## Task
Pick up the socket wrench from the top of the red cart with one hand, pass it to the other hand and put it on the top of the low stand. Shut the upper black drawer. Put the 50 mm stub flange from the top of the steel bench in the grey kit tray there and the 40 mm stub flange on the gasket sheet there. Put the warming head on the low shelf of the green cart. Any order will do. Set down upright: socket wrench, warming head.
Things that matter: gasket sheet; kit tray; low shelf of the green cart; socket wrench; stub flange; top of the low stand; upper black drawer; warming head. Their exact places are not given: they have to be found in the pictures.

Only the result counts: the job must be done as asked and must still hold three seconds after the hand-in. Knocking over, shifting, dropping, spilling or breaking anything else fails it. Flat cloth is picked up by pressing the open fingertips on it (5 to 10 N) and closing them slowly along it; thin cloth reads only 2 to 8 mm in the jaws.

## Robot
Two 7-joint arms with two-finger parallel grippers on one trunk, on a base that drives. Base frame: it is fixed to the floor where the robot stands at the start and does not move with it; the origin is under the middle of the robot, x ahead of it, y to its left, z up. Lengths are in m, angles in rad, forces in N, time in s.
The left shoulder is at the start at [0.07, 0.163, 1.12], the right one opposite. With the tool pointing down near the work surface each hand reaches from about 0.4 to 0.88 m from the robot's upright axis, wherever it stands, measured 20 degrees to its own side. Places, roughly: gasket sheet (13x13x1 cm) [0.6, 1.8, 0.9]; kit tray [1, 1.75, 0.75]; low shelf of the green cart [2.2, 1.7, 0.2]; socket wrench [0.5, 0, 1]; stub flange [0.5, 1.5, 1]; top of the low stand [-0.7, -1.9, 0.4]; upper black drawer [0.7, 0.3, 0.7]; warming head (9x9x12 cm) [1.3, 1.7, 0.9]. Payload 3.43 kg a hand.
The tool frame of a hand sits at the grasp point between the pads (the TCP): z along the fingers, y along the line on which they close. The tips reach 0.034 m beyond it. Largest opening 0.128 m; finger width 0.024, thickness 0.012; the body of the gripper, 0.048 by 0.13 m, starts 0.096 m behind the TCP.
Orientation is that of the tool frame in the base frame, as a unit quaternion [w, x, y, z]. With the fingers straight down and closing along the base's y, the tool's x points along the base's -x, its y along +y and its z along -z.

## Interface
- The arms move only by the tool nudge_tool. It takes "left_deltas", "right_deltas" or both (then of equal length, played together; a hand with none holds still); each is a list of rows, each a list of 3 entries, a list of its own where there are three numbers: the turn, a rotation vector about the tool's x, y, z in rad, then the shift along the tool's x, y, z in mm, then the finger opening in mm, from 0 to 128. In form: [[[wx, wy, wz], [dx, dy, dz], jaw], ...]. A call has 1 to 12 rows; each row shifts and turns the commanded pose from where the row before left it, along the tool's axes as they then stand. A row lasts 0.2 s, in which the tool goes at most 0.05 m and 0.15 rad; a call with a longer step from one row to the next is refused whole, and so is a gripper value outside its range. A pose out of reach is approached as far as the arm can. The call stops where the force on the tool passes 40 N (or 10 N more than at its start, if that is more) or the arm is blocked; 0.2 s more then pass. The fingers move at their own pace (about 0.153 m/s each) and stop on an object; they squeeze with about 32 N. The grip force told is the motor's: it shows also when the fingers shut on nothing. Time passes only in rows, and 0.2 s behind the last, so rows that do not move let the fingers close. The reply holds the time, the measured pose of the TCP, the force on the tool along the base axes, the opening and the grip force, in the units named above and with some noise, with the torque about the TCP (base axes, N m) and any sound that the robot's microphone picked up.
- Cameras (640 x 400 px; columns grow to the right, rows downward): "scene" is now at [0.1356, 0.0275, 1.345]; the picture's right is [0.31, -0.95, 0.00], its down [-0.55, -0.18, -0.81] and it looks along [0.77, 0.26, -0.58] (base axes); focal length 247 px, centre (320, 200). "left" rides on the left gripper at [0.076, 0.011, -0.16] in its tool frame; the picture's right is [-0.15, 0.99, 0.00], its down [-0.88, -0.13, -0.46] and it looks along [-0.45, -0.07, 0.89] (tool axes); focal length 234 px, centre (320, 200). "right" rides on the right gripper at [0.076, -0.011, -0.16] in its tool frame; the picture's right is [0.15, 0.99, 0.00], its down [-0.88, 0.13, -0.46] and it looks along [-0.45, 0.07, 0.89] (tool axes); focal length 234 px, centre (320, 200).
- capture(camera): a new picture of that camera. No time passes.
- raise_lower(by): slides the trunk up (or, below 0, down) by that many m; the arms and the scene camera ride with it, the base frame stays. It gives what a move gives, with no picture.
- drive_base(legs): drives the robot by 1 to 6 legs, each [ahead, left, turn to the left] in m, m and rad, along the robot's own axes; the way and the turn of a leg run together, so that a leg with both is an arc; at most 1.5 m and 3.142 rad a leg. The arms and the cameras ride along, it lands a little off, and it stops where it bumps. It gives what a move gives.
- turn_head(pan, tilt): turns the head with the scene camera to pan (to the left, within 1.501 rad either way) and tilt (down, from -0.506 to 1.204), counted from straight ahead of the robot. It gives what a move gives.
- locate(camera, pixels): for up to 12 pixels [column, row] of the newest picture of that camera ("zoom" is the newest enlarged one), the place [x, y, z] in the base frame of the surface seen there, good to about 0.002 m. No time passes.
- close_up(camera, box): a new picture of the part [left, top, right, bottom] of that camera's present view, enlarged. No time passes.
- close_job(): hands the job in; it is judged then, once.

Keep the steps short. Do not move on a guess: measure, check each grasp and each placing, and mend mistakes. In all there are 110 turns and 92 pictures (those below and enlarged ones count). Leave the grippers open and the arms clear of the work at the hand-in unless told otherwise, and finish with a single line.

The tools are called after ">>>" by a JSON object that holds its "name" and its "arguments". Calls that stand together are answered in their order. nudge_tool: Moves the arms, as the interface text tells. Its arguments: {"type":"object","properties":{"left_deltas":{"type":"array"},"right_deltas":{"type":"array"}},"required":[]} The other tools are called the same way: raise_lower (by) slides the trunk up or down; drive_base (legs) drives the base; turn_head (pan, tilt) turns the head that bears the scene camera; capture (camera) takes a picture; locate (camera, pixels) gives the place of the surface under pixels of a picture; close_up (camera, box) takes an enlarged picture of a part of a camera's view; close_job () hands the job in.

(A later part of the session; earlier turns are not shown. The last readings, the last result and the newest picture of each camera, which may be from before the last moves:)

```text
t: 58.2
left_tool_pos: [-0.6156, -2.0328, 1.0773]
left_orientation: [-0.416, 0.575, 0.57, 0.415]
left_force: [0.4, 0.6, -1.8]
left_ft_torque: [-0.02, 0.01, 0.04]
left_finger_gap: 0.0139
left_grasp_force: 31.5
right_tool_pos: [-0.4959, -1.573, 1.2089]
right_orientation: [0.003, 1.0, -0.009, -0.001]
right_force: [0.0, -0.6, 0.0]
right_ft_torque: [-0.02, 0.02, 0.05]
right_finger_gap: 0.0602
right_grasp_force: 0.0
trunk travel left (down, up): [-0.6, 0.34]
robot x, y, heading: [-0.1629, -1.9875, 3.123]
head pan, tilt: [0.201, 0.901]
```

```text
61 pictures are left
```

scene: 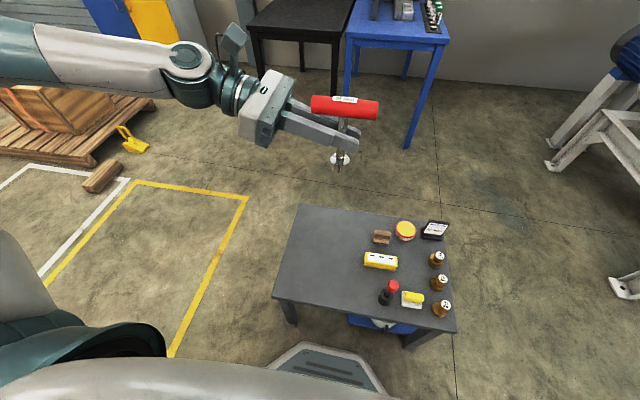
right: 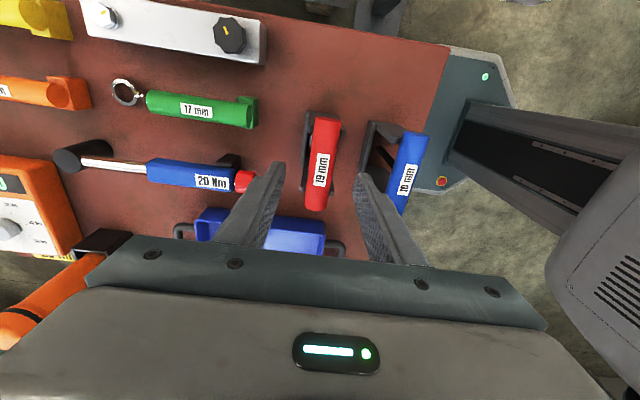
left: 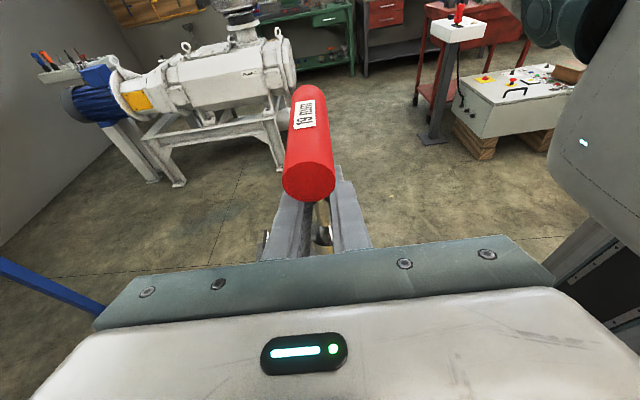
# # # # # # #
Given passage:
Post-Millennial Observances

by ASH Smyth
September 2023

In celebration of the Meskel festival, ASH Smyth recalls his trip to Ethiopia’s Camelot, some 16 years ago.


If New Year festivities are always anticlimactic, then millennium parties are most certainly the worst.

I speak with some authority on this: for while the rest of the world—including me—had celebrated The Millennium on January 1st, 2000 AD (yes, yes, or 2001, for those geeks who like to argue with good layman’s sense), the new Ethiopian millennium did not begin until September 12th, 2007, initiating a year of commemorations that would, it was hoped, bring many visitors to the country—and giving me the chance to go through the whole damn sorry thing again.

Ethiopia’s New Year falls at this time thanks to their thirteen-month calendar, a hangover from a shared Egyptian-Coptic legacy (in which the fresh start was traditionally connected to the Nile flood). The Ethiopians have also been seven full years adrift from the rest of the world since about 500 AD, when the Roman Church recalculated the birth of Christ, something that was flatly ignored by the Coptic church in Africa.
# # # # # # #
What is needed:
Make a faithful copy of the given passage.

Solved exercise:
Post-Millennial Observances

by ASH Smyth
September 2023

In celebration of the Meskel festival, ASH Smyth recalls his trip to Ethiopia’s Camelot, some 16 years ago.


If New Year festivities are always anticlimactic, then millennium parties are most certainly the worst.

I speak with some authority on this: for while the rest of the world—including me—had celebrated The Millennium on January 1st, 2000 AD (yes, yes, or 2001, for those geeks who like to argue with good layman’s sense), the new Ethiopian millennium did not begin until September 12th, 2007, initiating a year of commemorations that would, it was hoped, bring many visitors to the country—and giving me the chance to go through the whole damn sorry thing again.

Ethiopia’s New Year falls at this time thanks to their thirteen-month calendar, a hangover from a shared Egyptian-Coptic legacy (in which the fresh start was traditionally connected to the Nile flood). The Ethiopians have also been seven full years adrift from the rest of the world since about 500 AD, when the Roman Church recalculated the birth of Christ, something that was flatly ignored by the Coptic church in Africa.